PROVIDED PASSAGE>
Anselm Reyle - Contemporary Art Part I New York Thursday, November 15, 2007 | Phillips

Create your first list.

Select an existing list or create a new list to share and manage lots you follow.

  • Provenance

    Galerie Giti Nourbakhsch, Berlin; Private Collection

  • Exhibited

    Aachen, NAK NeuerAachener Kunstverein,
    Anselm Reyle – Licht und Farbe, March - May, 2004; Zürich, Kunsthalle, Anselm Reyle Ars Nova, January - March 2006

  • Literature

    Ruf and Kunsthalle Zurich, eds.,
    Anselm Reyle ARTS NOVA, Zurich, 2006, pp. 56-57 (illustrated)

  • Catalogue Essay

    The present lot, Untitled, 2004, was the first neon sculpture ever conceived by Anselm Reyle. Combining neon, chains and cable, the tubes draw a composition of glowing colors harmonizing and clashing an overall effect.

DATA SEGMENT>
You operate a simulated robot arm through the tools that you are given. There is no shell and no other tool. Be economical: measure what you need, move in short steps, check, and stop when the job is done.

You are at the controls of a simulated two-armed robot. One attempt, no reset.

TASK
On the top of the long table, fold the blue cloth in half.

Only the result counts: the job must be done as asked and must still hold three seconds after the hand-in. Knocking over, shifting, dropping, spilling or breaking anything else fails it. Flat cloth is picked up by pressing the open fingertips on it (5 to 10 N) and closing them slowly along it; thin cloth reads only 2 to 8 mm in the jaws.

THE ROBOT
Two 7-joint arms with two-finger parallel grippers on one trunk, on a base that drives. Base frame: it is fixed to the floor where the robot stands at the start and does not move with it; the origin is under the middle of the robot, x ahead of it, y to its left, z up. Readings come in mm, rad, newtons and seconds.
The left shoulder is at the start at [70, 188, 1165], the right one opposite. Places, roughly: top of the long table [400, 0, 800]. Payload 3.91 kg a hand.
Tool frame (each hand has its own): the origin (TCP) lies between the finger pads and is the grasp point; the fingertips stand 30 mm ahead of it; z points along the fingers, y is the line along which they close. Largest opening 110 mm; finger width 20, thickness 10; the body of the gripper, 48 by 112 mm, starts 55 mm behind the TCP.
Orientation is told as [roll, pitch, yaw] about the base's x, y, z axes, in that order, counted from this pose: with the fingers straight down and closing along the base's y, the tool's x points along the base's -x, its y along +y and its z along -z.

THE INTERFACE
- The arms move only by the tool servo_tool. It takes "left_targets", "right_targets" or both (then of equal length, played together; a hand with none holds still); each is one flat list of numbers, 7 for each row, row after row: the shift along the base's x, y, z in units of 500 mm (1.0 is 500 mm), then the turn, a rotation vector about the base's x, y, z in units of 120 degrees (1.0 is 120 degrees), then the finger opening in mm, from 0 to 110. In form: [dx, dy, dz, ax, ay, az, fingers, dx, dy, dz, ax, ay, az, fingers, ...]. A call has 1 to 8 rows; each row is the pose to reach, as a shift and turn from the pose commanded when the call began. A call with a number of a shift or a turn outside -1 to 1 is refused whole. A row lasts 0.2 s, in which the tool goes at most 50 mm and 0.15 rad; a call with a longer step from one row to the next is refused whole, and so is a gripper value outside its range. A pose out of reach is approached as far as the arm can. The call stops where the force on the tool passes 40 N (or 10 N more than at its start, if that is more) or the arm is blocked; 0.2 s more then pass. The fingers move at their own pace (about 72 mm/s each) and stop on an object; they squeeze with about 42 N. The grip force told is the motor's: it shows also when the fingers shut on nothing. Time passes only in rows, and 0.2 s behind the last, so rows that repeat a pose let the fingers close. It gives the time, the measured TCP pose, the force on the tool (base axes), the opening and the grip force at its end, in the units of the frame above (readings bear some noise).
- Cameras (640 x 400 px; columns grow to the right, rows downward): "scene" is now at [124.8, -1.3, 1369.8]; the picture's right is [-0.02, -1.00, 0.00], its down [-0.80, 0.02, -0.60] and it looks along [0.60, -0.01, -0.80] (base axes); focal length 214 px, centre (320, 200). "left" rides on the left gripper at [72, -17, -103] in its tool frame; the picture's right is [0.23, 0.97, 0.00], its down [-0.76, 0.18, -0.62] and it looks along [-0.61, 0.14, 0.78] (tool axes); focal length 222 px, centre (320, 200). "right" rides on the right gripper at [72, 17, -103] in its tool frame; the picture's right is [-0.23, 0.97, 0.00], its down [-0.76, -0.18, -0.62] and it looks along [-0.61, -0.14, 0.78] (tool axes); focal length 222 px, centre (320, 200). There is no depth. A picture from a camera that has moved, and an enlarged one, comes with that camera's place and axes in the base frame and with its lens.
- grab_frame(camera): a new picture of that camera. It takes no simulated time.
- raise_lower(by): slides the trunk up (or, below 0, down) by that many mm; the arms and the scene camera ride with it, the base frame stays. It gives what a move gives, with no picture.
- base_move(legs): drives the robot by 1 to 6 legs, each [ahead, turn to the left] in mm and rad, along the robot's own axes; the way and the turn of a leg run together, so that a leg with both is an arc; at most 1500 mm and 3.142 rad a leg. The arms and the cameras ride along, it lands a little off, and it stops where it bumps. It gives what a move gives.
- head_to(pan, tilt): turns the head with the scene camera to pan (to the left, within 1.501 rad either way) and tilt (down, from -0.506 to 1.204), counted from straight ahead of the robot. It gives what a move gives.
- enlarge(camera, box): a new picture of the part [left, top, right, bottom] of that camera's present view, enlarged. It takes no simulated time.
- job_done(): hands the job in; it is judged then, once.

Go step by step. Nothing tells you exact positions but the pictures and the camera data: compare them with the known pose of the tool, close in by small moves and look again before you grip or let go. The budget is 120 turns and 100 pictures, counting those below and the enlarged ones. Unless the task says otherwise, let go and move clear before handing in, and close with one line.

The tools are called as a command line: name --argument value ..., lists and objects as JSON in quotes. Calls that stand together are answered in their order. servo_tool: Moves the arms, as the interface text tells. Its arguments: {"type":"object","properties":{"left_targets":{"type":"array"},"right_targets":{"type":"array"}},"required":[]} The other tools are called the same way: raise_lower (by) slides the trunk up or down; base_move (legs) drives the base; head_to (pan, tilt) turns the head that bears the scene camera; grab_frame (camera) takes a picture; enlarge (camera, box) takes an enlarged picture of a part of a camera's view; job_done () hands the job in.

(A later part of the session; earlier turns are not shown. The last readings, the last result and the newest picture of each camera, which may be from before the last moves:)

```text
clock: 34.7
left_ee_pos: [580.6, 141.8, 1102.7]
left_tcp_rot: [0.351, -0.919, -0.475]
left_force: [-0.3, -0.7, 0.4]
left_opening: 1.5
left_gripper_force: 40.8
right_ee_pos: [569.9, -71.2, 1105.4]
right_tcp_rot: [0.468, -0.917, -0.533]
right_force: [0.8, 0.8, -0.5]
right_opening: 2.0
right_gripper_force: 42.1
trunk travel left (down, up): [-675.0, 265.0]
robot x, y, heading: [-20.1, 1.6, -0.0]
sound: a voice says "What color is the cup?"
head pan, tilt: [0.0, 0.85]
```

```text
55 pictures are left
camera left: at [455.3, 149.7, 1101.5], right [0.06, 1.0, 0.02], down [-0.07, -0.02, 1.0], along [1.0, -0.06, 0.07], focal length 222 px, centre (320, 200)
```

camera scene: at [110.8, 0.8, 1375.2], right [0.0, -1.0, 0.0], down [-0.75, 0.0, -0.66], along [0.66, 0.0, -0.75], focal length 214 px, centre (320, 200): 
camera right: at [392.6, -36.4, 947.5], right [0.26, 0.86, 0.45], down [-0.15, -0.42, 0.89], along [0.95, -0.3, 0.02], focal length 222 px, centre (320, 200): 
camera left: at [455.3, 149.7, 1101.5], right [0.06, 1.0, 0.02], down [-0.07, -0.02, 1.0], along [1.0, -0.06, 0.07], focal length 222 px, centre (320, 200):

WHAT TO DO>
Keep the provided passage going from its last sentence.

TASK OUTPUT>
     The vibrant colors provide certain solidity, but also it is light, at a magnitude less tangible. The present lot was included in his first museum solo show at the NAK Neuer Aachener Kunstverein, in 2004, a testament to its significance within his entire body of work. Reyle has developed a style that is entirely his own by simultaneously assimilating and alienating great abstract genres and movements. He commandeers and enlivens stale notions of what is ‘modern’ in art by generating spontaneity. “Including objets trouvés…is important as an extension of pure painting. I move into this limited space of abstract painting, but then try to break it open, to extend it. Often with things that come from the outside, that I come across by chance. Materials, but also questions of style and taste as well, expressed in stereotyped pictorial forms.” (Anselm Reyle, in interview with Jens Asthoff, “Painting as Objets Trouvés,” Flash Art, July-September, 2006, p. 72.) Formally, a language of color and light and the connection between them is at the forefront of his approach.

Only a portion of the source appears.